- [YOUR INSTRUCTIONS]: Extend the document excerpt, starting right after its last sentence.

- [DOCUMENT EXCERPT]:
TRANSCRIPTION: PROOF COPY E & OE

DATE: 17 October 2008

TITLE:Business Spectator

TOPIC:


Lindsay Tanner, the federal minister for finance and Australia’s first minister for deregulation, tells Business Spectator's Alan Kohler, Robert Gottliebsen and Stephen Bartholomeusz why he believes the budget can stay in the black and describes watching the financial crisis unfold as 'harrowing'.

Alan Kohler: Well, Lindsay, welcome to our Anniversary Video. What do you think of Business Spectator? Have your been using it?

Lindsay Tanner: I think it’s a great development and I think it shows that there’s a lot of richness emerging in new media in Australia and it’s great that you got your first anniversary and that obviously you’re moving onwards and upwards and I think a lot of people in the wider business and investment community will appreciate having a more timely and diverse array of information that will enhance what they do in their decision making and all of the choices that they face. So, congratulations. I think it’s a really good development and it can only improve the quality of debate and information that is particularly important, not just for people in business, but also for people like me.

- [SUPPLIED MATERIAL]:
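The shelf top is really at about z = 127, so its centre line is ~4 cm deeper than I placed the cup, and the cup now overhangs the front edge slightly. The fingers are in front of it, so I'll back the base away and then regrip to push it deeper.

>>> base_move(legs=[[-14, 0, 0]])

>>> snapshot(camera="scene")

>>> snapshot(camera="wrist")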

- [REPLY]:
AK: Well, thanks for that and just onto government matters, Lindsay, the budget’s going to go into deficit, isn’t it?

LT: Look, I don’t believe so. None of us can predict what will happen as a result of the global financial crisis. That’s obviously generating a ripple effect throughout the world economy. We’ve only seeing the early stages of that now, but we can’t be certain how powerful that ripple effect will be and there’s an awful lot of pushing back that’s been unleashed. We’ve seen in Australia substantial interest rate cuts. The fall in the value of the dollar has a stimulatory effect. Guarantees for bank deposits and bank wholesale lending also have a significant effect, particularly with business lending. That’s very important. And of course finally the Government’s stimulus package that has only just been announced, so although there are very powerful downward pressures hitting our economy, there’s also some pretty serious stimulus being unleashed to push back against that.

AK: Well, in fact some people and some economists are saying that the stimulus package itself, given adjusted forecasts of the economy and the GDP going forward, will already put the budget into deficit.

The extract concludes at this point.